Breaking up before the digital age oftentimes involved a box full of photos, CDs and memorabilia. But untangling romantic relationships has become more complicated with the rise of social networks and technology.
In a recent paper titled "Design for Forgetting: Disposing of Digital Possessions after a Breakup," researchers at the University of California at Santa Cruz found that people are struggling with how to handle digital possessions after a breakup.
For the study, psychology professor Steve Whittaker and visiting professor Corina Sas of the University of Lancaster in the United Kingdom interviewed 24 people between the ages of 19 and 34 who had varying types and lengths of relationships. The age group was targeted because they are part of Generation Y (born between 1980 and 2005), had a deep interest in relationships and are active users of multiple technologies for work and leisure.
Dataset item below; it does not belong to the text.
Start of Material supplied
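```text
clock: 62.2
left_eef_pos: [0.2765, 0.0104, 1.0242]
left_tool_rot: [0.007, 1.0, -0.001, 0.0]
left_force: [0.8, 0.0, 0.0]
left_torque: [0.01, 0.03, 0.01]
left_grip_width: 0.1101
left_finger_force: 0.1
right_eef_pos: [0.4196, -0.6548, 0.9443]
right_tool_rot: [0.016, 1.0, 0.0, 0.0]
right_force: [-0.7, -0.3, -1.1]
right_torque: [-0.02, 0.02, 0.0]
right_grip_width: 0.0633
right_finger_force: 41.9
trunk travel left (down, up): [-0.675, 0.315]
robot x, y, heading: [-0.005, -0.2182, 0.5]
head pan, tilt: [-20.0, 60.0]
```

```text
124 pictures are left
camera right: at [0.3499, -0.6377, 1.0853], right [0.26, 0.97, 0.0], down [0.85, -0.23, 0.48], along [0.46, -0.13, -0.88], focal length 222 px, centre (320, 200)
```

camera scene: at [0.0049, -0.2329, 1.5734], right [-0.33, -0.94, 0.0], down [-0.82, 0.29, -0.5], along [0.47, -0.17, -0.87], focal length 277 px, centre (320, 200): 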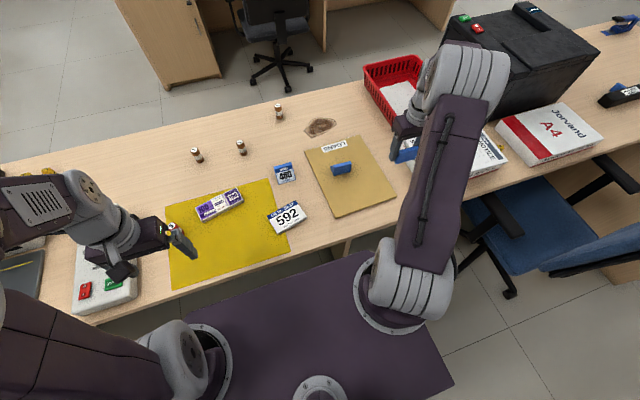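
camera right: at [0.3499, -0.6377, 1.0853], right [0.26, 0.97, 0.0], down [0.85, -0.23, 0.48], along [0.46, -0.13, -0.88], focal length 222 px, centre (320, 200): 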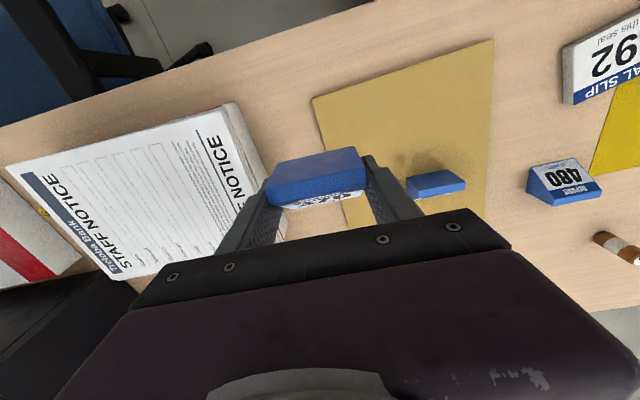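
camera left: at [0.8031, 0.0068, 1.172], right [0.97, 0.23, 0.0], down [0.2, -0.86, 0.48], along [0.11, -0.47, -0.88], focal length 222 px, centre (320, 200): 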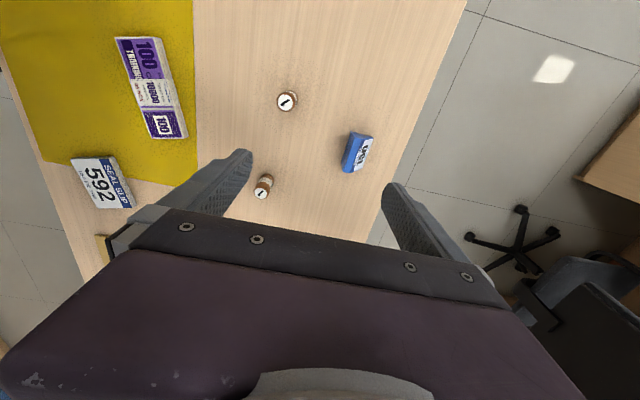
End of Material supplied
Whittaker and Sas found that the participants' digital collections were pervasive and encompassed a variety of devices and formats. Photos were among the most frequent types of digital possessions held by the participants, accounting for about 40 percent. Coming in second place is social networking sites at 20 percent and music collections at 7 percent.
"I think that we were just surprised by the amount of digital content relating the relationships, in addition to Facebook," Whittaker told CBSNews.com. "You have stuff that relates to that person all over your digital devices."
The researchers also found that people were reluctant to delete old photos of past relationships. Twelve out of 24 participants said they deleted everything relating to their exes, eight of the participants reported keeping all of their possessions and four said they only kept treasured possessions.
"Having photos on my phone and computer did cause me to feel sad, but I immediately removed them after the breakup, in order to move on," one participant said in the study. "I got rid of all the things that were common between the two of us."
Facebook posed a particularly troubling obstacle because of the complicated nature of social networks. Some participants said they had a hard time moving forward because seeing a ex-partner on Facebook conjured up old wounds or left pangs of jealousy because partners moved on.
"I miss him," another participant said. "His uploads on Facebook make me feel hurt. What hurts are pictures with his new friends and new experiences, because I can see him but cannot talk to him. I have thousands of questions in my mind but I cannot ask him."
It's been widely discussed that many people put their best foot forward on Facebook, only posting highlights of their lives. Whittaker says that the social network presents a more positive side than is the case, which can be a problem if you're the one that's dumped.
Whittaker says that there is an added problem of having to explain breakups to friends who aren't close to the situation.
"Having people who aren't in your inner circle ask 'are you ok?' -- this is not a conversation they want to have because they haven't talked to them in a while," Whittaker says. "It's like having an acquaintance asking about your emotional life."
There is also the problem of whether or not to unfriend ex-partners and their friends or family. If the choice is to unfriend an ex, the next natural question is how many mutual friends should be included.
"You can unfriend your ex, but also you have to make a decision about how much of their social network you want to rip out," Whittaker says. "The problem is that they might be your friends too. Then you transform your social network in a major way."
Whittaker and Sas recommend creating a "Pandora's Box" that holds digital possessions, with the goal being to hide the files until there is some distance from the breakup.
Sounding like something out of a science fiction film, the researchers also suggest a new way to "automatically harvest digital material about the relationship, using face recognition, machine learning or entity extraction to generate a unified set of possessions about the relationship. Being automatic allows collation without participants having to confront painful reminders."
Whittaker says this is only an exploratory study and would like to expand his research because he believes people are ready to talk about this topic. He says he's also eying people who are going through a divorce and broadening the base to go cross-cultural.
The research paper was presented at the CHI 2013 conference in Paris, France.